The music itself is quite difficult to categorize. If pinned down I would probably describe it best as a weird combination of new age, jazz, and pop. Sounds of nature (flowing water, chirping birds) collide with an unusual assortment of modern-day noises (keyboards/typewriters, oven timers, alarm clocks, dial tones, etc.), while flute, piano, guitars, and God-knows what else plays along with steady, deep bass lines. At one point a ghostly woman's voice whispers, "sorrow never ends..." and then is drowned out by the continuing cacophony of sound.

This is really a strange trip, especially for anyone used to the ordinarily logical and linear world of video game music. The ordinary rules of game music don't apply here; this must be Mana composer Hiroki Kikuta expressing himself in a form that's impossible to do within the constraints of a 16 megabit game-pak. Whatever it is, it's different, it's beautiful, and it's highly recommended.

Terrible music, terrible excution. Just terrible.

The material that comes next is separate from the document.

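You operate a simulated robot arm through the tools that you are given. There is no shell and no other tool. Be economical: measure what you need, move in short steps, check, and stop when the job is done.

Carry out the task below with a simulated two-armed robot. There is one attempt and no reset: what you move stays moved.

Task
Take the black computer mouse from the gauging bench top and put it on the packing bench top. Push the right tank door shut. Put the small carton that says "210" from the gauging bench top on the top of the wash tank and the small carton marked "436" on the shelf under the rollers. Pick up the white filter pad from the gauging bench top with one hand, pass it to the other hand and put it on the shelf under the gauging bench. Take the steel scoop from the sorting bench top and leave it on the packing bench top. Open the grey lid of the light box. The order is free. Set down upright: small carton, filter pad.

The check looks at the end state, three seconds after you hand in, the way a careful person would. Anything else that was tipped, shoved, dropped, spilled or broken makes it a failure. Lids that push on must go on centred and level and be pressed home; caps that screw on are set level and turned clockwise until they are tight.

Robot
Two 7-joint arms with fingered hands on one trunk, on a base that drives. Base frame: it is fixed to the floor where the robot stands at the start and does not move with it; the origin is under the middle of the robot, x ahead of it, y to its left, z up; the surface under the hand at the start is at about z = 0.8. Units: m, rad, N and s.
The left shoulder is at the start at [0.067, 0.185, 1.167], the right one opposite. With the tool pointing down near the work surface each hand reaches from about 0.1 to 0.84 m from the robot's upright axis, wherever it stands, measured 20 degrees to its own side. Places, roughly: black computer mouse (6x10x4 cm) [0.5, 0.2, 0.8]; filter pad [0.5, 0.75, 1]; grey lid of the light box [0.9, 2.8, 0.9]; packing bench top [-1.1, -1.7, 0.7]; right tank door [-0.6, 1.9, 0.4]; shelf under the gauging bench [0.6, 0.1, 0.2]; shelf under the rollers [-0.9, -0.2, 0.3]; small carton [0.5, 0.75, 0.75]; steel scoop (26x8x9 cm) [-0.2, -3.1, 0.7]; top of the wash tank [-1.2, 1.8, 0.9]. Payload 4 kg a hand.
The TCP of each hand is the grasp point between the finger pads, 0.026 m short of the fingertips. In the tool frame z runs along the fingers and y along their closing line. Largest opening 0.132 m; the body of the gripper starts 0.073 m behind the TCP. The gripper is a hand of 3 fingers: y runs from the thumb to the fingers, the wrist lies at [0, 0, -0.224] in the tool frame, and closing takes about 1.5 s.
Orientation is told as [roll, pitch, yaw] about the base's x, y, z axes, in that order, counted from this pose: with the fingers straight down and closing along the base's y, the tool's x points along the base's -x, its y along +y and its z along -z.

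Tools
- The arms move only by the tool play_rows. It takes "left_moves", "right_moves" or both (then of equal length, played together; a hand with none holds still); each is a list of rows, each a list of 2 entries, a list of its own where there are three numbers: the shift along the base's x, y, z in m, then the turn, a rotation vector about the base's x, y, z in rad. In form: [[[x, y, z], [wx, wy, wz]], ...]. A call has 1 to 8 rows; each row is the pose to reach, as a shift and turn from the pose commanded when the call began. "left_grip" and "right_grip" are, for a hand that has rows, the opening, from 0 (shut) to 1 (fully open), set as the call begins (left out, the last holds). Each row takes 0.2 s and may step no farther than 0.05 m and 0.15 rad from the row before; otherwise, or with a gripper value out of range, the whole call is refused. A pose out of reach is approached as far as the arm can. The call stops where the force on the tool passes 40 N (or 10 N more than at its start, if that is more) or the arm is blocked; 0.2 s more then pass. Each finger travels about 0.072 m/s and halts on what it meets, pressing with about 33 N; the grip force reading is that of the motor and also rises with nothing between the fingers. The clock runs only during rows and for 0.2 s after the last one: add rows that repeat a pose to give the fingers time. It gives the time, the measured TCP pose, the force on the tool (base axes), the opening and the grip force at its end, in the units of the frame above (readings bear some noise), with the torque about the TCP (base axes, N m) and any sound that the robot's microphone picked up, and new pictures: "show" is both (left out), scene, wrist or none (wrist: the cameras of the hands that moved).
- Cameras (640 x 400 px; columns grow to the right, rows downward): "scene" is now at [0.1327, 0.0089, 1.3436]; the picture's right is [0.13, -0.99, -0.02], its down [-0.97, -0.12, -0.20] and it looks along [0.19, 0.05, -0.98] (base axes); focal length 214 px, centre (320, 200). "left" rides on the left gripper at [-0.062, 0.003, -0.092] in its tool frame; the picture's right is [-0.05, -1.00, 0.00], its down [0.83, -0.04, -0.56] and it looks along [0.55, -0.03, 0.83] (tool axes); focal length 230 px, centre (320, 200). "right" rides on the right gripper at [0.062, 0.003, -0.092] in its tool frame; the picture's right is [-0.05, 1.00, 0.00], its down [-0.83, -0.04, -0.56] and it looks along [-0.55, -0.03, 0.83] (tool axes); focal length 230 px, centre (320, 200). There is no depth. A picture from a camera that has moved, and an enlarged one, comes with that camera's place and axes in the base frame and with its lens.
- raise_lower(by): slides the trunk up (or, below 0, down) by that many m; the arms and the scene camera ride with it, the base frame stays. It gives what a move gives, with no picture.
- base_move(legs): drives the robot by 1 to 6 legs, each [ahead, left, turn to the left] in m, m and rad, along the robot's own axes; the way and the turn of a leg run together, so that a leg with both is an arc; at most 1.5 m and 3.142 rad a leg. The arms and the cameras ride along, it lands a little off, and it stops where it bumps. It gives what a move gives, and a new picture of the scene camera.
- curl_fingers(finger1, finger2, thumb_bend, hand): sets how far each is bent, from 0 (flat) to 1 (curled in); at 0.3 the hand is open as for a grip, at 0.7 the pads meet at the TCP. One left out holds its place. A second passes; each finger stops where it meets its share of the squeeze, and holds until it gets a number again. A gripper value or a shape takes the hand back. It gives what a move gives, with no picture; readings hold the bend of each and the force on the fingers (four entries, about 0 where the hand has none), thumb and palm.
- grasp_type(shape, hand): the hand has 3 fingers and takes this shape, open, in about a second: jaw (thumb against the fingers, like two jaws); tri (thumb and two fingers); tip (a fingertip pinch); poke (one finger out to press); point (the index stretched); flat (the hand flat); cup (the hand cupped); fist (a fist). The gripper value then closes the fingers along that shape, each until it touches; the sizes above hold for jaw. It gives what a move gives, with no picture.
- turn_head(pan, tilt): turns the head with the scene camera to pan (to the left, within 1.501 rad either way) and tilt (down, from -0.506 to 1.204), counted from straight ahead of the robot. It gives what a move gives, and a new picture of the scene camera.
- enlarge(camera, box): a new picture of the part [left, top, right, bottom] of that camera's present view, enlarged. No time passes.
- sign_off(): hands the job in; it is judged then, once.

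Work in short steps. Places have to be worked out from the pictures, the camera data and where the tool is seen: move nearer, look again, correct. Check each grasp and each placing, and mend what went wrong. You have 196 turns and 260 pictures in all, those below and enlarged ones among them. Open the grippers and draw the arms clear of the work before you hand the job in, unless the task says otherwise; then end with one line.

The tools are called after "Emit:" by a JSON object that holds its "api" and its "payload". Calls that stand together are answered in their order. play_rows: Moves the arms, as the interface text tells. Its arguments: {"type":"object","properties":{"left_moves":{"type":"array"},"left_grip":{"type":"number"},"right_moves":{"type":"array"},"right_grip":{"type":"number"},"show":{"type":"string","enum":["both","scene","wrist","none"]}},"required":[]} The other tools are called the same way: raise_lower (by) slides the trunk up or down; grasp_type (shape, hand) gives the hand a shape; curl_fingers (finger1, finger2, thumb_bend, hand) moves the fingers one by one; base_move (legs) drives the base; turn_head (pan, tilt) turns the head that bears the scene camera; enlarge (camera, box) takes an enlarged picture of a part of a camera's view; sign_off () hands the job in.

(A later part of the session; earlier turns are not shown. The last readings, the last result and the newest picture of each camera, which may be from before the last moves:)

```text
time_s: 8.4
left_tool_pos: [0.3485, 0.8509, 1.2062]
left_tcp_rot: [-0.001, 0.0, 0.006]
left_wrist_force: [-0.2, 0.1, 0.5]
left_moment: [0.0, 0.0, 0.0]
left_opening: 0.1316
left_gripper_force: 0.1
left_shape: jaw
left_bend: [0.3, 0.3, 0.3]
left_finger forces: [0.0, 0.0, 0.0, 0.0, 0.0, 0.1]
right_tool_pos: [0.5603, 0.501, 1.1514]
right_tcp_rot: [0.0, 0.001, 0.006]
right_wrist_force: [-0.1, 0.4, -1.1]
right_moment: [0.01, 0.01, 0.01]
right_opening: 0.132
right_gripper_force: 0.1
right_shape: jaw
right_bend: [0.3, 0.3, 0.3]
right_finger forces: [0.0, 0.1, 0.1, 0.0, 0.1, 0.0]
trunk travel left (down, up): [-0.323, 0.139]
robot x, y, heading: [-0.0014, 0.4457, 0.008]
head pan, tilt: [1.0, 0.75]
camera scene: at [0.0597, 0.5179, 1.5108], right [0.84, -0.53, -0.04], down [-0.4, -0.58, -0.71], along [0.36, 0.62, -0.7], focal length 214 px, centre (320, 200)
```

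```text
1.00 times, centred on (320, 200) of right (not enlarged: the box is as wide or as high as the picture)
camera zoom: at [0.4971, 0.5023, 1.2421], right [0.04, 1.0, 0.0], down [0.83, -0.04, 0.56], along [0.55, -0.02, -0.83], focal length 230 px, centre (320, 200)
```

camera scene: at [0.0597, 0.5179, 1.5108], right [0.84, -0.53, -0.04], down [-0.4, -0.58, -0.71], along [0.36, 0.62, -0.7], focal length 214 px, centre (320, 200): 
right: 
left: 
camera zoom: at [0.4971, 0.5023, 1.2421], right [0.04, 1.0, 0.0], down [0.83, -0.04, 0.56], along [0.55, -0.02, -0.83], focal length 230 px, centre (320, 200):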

Reader review by Aaron Lau

What the heck happened here? When I bought Secret of Mana +, I had high expectations. I loved Seiken 2's music. But when I heard it, I was totally disappointed. I really hate it when they put the songs together, and this is no exception. There's only one track on the entire CD! What if you want to hear a certain part? You have to foward the darn thing up to say, 34:34 minutes into the soundtrack to listen to it. This is basically new age with a lot of different SFX synthesizers. It's really horrible; the SFX can really be ear-grating at times. There are some parts which are good with the solid bass lines, but that's about it. I have the highest regards for Hiroki Kikuta's music, but this was a major let down, both in composition and performance.